Opposition leaders, for instance, have gone to the length of threatening to dishonour internationally binding investor agreements entered into with regard to the ownership, financing and management of the hotel.
Every dollar invested in the hotel is well invested. NICIL’s and, by extension, AHI’s financial transactions are made with the full authority of the Cabinet, are subject to full public disclosure, are audited by the Audit Office of Guyana and subject to final parliamentary oversight.
The construction of the Guyana Marriott is near completion. Marriott’s management is in place. Staff are currently being engaged and trained. Marriott Hotels, Republic Bank and the private investors are all fully on board. The hotel will be opened shortly. Guyana will have, for the first time, a five-star internationally branded hotel of which we can all be proud.
Yours faithfully,
Winston Brassington
Chairman
Atlantic Hotel Inc
Editor’s note
The news item was not based exclusively on the questions that were posed by the reporter to Mr Brassington. It utilized information from other sources.

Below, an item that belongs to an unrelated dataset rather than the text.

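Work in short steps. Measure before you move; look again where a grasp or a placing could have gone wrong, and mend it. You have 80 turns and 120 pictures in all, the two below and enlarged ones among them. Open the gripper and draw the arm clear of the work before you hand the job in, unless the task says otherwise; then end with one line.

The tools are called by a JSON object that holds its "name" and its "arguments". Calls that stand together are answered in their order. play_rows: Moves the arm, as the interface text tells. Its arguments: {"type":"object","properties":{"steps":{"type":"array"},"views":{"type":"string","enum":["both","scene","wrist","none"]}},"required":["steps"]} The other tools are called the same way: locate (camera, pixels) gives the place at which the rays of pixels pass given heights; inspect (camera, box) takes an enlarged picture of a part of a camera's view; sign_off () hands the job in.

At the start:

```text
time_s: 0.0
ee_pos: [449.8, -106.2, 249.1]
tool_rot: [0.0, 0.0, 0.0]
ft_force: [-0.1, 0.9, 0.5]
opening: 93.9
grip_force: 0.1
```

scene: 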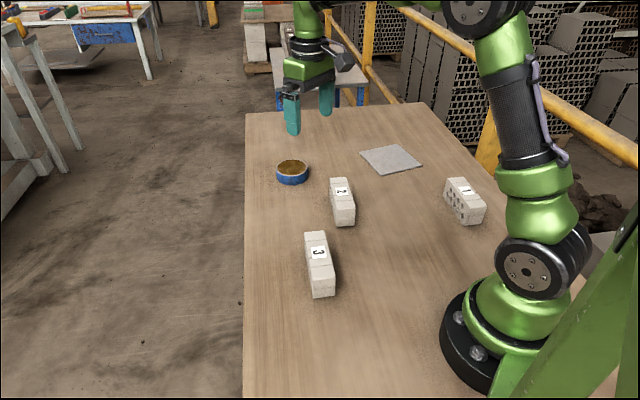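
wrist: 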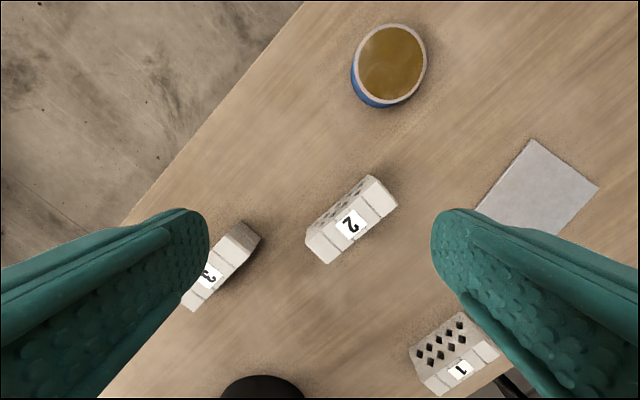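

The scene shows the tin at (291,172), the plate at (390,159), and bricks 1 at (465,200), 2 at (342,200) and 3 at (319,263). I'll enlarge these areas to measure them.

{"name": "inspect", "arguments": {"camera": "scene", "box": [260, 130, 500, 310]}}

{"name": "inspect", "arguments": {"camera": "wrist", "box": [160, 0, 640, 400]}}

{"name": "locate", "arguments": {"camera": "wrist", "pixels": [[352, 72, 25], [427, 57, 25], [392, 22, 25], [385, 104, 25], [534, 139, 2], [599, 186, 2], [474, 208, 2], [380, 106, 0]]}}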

While Mr Brassington views the statement that the prospective Hong Kong investors may have an issue with the mortgagor being the number one secured creditor, Stabroek News considers it to be informed speculation which is perfectly acceptable for a project that has generated numerous unanswered questions over a lengthy period.
Stabroek News regrets any error as it relates to the presentation of Mr Brassington’s information on the financing framework for the project and the date of the commencement of the lease arrangement for the land on which the hotel and entertainment complex are to be constructed.
In referring to a question that had been asked about the risk that the investors in the hotel face, Mr Brassington proceeds to suggest that the opposition have used the media – presumably including Stabroek News – to denigrate the project. What Mr Brassington is really seeking to do is to denigrate the media. Stabroek News has been reporting on this project for many years in discharging its obligations to its readers.